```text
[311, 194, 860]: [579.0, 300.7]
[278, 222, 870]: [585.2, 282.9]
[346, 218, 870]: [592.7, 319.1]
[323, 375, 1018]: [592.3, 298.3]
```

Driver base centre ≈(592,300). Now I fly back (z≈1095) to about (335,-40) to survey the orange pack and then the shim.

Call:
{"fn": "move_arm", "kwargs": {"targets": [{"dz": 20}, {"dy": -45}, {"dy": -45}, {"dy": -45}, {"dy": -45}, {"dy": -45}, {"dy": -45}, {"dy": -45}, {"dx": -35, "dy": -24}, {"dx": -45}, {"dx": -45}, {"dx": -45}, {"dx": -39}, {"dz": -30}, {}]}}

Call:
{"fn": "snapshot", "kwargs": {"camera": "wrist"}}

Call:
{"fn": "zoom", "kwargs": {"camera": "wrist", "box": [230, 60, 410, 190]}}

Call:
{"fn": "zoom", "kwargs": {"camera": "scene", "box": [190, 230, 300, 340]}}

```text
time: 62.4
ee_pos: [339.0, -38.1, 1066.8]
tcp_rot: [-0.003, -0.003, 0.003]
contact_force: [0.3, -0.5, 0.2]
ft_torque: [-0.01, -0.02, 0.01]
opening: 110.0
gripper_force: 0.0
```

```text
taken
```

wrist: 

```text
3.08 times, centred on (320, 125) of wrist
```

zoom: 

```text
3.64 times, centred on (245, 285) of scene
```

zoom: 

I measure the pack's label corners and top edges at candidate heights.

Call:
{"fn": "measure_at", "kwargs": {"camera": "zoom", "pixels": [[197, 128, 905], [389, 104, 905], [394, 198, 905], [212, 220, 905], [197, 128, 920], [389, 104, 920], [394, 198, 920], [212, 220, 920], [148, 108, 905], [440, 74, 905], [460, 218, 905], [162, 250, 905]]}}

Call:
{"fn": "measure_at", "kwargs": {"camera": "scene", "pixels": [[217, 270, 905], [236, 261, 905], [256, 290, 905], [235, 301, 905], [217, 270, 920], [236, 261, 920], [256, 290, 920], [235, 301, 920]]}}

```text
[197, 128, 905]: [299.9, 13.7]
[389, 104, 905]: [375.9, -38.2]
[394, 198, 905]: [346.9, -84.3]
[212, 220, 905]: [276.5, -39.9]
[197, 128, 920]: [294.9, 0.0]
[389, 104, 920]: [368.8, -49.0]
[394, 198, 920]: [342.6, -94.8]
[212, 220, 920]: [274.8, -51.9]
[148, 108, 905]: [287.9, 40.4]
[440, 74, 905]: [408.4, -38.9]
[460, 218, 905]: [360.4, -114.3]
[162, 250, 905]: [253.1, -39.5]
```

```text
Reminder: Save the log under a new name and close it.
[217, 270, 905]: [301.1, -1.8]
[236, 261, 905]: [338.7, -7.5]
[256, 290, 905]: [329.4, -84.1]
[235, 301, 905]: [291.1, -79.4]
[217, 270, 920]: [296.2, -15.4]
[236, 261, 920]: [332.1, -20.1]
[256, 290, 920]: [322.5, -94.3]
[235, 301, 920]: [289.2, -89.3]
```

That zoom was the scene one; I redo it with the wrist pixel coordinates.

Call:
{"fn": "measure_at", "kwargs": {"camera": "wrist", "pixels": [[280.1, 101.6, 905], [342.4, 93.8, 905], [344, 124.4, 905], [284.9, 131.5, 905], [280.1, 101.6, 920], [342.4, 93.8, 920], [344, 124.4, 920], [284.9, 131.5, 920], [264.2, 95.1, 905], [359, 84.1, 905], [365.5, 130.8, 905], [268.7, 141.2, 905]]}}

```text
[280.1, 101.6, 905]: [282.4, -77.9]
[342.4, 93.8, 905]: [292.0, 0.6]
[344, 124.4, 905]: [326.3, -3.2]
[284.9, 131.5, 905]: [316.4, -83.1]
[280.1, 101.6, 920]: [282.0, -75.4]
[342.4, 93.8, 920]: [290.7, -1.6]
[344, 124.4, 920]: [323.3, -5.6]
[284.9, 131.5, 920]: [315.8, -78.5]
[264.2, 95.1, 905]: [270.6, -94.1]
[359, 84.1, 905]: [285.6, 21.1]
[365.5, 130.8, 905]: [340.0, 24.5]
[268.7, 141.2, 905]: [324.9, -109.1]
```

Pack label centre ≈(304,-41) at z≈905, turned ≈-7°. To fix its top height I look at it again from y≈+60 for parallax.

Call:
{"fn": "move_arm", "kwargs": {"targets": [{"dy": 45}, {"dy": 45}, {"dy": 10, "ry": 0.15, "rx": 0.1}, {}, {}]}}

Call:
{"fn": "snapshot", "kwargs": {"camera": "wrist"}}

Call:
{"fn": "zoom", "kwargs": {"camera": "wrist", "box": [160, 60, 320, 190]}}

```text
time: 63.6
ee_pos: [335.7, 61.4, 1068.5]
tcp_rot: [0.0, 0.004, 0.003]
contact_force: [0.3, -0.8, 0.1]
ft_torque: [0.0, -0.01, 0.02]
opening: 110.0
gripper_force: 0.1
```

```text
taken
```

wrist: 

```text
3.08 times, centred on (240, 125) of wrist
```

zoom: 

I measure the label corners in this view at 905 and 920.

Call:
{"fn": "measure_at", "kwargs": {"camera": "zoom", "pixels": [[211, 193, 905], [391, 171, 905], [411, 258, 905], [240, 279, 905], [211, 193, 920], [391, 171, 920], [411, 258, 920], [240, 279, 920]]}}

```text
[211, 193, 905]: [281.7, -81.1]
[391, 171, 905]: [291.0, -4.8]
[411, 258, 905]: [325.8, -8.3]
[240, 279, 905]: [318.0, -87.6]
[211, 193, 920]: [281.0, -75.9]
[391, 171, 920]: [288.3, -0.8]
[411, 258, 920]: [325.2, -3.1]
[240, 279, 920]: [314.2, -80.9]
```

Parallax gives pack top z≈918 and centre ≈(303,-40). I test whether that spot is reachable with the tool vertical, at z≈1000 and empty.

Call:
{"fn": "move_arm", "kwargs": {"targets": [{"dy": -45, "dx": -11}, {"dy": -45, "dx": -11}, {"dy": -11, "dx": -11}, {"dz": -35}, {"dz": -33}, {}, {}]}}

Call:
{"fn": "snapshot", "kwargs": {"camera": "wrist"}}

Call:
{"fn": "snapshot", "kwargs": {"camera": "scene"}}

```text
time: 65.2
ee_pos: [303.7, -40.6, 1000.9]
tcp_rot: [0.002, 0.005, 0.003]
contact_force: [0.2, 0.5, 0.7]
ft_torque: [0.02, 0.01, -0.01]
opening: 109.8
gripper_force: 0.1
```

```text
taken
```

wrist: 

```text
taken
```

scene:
_ _ _ _ _
Set problem: Word for word, restate all of the data shown above. Format the lines as a JSON array of strings and drop empty lines.

Answer below:
[
  "```text",
  "[311, 194, 860]: [579.0, 300.7]",
  "[278, 222, 870]: [585.2, 282.9]",
  "[346, 218, 870]: [592.7, 319.1]",
  "[323, 375, 1018]: [592.3, 298.3]",
  "```",
  "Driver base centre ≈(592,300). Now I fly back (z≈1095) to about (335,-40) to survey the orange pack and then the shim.",
  "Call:",
  "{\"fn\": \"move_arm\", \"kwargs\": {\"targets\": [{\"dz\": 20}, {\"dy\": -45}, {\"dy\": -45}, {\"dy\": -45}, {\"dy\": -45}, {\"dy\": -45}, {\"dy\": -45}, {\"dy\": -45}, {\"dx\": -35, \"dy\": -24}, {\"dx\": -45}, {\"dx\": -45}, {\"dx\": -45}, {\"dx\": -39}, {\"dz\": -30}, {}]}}",
  "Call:",
  "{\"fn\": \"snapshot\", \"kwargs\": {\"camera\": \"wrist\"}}",
  "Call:",
  "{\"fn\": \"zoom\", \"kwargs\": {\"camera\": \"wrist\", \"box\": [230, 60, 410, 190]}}",
  "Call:",
  "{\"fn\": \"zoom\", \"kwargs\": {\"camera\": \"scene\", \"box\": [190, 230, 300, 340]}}",
  "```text",
  "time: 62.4",
  "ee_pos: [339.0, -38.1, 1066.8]",
  "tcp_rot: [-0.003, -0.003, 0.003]",
  "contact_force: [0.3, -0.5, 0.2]",
  "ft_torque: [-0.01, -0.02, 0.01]",
  "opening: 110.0",
  "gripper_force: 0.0",
  "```",
  "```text",
  "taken",
  "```",
  "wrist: ",
  "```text",
  "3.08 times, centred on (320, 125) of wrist",
  "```",
  "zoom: ",
  "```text",
  "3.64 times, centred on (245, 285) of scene",
  "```",
  "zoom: ",
  "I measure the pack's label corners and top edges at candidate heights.",
  "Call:",
  "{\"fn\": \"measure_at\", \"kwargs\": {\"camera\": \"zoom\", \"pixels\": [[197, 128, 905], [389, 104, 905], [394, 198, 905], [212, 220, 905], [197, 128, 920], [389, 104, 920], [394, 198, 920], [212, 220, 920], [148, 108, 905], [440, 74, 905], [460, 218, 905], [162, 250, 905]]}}",
  "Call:",
  "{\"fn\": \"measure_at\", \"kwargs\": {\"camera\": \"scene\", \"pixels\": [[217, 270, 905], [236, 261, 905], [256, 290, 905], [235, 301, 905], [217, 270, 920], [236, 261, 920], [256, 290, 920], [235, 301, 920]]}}",
  "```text",
  "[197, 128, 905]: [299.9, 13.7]",
  "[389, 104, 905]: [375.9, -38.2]",
  "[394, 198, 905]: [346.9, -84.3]",
  "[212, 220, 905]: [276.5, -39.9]",
  "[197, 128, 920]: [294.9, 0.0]",
  "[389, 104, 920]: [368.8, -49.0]",
  "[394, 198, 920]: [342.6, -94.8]",
  "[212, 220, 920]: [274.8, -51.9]",
  "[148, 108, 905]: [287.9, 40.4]",
  "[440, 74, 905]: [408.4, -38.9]",
  "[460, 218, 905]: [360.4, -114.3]",
  "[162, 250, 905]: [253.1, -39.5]",
  "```",
  "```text",
  "Reminder: Save the log under a new name and close it.",
  "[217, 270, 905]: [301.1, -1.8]",
  "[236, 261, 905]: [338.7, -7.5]",
  "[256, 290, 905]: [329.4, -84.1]",
  "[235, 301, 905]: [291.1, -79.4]",
  "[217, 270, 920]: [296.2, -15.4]",
  "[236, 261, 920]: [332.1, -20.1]",
  "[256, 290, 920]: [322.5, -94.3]",
  "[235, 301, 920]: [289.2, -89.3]",
  "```",
  "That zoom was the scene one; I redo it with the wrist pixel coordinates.",
  "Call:",
  "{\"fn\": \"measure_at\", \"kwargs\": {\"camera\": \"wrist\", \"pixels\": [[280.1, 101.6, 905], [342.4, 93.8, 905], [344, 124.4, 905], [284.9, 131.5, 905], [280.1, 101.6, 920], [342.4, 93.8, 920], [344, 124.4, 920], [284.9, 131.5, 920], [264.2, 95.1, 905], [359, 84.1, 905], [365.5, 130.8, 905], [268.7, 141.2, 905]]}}",
  "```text",
  "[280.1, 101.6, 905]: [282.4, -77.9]",
  "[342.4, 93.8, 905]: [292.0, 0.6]",
  "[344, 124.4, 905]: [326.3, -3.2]",
  "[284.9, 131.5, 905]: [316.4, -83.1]",
  "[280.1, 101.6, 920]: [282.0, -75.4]",
  "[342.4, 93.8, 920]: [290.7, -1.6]",
  "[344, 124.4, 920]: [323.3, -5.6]",
  "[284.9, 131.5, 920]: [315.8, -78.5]",
  "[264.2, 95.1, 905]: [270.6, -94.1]",
  "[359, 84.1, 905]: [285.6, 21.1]",
  "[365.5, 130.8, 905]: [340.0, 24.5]",
  "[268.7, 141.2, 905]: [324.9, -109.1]",
  "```",
  "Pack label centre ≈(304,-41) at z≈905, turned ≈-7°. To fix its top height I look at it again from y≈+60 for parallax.",
  "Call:",
  "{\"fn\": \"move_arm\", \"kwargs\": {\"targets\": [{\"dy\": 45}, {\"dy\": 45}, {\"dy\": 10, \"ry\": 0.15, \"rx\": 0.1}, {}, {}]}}",
  "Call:",
  "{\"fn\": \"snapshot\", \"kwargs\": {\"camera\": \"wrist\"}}",
  "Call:",
  "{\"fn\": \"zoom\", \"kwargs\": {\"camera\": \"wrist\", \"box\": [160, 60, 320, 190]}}",
  "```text",
  "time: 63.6",
  "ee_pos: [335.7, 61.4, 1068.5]",
  "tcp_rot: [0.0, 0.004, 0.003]",
  "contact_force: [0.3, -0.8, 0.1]",
  "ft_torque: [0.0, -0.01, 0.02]",
  "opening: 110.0",
  "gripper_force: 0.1",
  "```",
  "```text",
  "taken",
  "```",
  "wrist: ",
  "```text",
  "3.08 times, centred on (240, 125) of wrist",
  "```",
  "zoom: ",
  "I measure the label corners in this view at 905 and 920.",
  "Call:",
  "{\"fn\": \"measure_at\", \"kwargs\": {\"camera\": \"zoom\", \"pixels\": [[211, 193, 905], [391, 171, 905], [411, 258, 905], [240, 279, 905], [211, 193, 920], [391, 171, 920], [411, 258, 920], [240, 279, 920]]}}",
  "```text",
  "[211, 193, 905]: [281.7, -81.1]",
  "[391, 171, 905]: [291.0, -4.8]",
  "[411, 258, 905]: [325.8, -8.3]",
  "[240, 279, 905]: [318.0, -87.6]",
  "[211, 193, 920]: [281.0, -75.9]",
  "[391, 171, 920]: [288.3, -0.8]",
  "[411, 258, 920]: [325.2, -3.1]",
  "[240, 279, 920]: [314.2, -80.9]",
  "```",
  "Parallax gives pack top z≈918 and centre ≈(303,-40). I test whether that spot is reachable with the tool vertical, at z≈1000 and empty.",
  "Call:",
  "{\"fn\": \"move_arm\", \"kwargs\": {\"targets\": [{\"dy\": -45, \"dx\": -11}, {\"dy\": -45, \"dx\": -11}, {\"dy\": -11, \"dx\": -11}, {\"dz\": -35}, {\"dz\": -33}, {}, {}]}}",
  "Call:",
  "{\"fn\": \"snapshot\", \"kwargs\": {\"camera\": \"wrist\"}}",
  "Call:",
  "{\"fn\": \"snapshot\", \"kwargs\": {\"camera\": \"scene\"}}",
  "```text",
  "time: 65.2",
  "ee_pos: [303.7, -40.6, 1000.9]",
  "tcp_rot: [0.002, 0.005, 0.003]",
  "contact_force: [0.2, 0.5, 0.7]",
  "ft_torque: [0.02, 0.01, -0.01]",
  "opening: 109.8",
  "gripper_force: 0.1",
  "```",
  "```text",
  "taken",
  "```",
  "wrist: ",
  "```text",
  "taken",
  "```",
  "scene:"
]